Parents want their teens to be readers because they know that literacy in general is necessary to survival and that it’s a helpful skill for education and for life. If they aren’t buying my explanations about the different types of literacies, and are still hesitant about comics I go to the nuclear option. Here’s one of the Great Secrets of Reading Passed on by Generations of Librarians and Teachers: letting teens (or anyone) read what they are interested in makes them readers. That’s it.
If they are looking for great books about a Muslim girl in a predominantly non-Muslim country they might read Does My Head Look Big in This? by Randa Abdel-Fattah or Ms. Marvel. If they are interested in reading about Spiderman or Batman, they are going to read about them. Then they are going to read more volumes and probably then they will need new comics and maybe a friend or librarian will recommend another comic or book to them that has a similar feel. This–if all goes well–will happen again and again until voila! They are readers!
Letting teens choose their own reading material-whether it be the parent-approved, classic novels like Crime and Punishment, or Thor: Goddess of Thunder or the Guinness Book of World Records–allows them to take ownership of reading.

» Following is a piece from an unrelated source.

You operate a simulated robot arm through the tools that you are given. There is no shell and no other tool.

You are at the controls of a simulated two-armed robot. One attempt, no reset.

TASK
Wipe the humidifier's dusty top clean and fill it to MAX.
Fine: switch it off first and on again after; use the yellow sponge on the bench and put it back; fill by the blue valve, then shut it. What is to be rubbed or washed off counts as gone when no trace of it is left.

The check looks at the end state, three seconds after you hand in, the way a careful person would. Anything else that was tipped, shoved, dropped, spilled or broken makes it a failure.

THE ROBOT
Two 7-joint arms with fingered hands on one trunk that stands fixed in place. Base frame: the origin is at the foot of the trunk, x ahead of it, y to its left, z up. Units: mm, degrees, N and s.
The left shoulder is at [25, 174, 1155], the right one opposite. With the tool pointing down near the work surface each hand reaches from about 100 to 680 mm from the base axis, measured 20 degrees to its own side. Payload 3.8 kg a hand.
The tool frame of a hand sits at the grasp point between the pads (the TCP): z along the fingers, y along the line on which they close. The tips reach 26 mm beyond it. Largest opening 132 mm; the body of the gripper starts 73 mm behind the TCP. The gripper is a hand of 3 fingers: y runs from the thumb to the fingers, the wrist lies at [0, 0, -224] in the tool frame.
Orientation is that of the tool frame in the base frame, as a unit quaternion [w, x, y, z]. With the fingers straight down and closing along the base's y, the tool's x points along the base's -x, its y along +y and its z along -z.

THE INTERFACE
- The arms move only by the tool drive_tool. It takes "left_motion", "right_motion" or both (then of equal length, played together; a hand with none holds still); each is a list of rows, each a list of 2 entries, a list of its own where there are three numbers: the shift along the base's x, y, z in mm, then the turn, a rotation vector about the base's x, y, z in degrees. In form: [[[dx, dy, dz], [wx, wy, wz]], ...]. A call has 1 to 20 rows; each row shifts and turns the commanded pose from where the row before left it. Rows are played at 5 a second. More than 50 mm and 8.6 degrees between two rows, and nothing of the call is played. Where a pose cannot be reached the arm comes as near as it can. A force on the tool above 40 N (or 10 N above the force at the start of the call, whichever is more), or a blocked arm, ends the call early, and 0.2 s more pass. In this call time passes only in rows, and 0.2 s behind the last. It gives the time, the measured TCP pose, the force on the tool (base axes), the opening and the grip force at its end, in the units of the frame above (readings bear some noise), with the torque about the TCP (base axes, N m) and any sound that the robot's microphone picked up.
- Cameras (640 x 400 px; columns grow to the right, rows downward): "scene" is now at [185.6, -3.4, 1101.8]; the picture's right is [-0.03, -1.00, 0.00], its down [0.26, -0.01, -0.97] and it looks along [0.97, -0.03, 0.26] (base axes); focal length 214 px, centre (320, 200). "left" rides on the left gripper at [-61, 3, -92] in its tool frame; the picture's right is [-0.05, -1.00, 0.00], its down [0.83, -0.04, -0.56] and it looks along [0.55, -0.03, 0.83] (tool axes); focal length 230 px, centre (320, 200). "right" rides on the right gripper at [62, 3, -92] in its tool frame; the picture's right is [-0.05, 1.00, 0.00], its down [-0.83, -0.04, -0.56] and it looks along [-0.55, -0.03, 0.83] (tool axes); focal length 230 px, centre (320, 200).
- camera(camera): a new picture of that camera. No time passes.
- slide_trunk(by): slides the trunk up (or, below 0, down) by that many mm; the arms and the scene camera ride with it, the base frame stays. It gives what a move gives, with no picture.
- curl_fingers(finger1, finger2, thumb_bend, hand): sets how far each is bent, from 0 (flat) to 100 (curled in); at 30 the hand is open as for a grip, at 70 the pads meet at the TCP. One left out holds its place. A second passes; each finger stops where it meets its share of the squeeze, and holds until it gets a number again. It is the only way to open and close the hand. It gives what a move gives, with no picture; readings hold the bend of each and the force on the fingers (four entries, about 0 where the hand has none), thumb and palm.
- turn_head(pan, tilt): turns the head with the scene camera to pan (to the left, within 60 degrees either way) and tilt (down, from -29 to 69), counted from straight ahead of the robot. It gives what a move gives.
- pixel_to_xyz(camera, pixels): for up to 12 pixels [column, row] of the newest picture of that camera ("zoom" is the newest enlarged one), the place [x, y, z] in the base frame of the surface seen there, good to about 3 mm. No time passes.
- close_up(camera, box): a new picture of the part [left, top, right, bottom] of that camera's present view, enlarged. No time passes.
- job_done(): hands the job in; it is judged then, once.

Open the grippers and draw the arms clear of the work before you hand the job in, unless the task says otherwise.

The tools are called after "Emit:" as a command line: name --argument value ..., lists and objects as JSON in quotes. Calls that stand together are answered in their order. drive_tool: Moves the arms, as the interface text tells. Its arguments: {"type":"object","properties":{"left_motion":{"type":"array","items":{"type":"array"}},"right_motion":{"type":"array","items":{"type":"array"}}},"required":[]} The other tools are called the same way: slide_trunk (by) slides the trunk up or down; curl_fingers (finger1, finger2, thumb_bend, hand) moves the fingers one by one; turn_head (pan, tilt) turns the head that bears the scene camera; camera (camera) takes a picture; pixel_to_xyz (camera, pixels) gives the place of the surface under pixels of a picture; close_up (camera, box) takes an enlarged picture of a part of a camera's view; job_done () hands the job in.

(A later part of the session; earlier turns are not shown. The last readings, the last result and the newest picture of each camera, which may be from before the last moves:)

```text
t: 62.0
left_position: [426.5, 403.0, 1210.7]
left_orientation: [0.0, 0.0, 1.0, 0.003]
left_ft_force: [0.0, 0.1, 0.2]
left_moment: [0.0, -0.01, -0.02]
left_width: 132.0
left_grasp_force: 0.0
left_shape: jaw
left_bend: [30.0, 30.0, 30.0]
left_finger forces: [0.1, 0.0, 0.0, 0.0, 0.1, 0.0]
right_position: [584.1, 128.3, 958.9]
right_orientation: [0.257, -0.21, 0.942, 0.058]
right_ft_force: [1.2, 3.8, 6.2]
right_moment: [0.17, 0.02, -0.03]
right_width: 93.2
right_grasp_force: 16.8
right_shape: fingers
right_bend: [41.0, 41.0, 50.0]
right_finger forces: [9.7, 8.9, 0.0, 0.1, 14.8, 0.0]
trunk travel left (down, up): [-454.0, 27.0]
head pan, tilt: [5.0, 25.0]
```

Maybe they do like to read because now they know what they like. Readers are much more likely to try more challenging or different books if they already know that they like that subject or genre.
So let your kids read comics! While they may not have the word count of “regular books,” they are still a great way to share stories. Sharing stories that teach us empathy and understanding is a lot of what our culture is about. Comics are just another way to do that.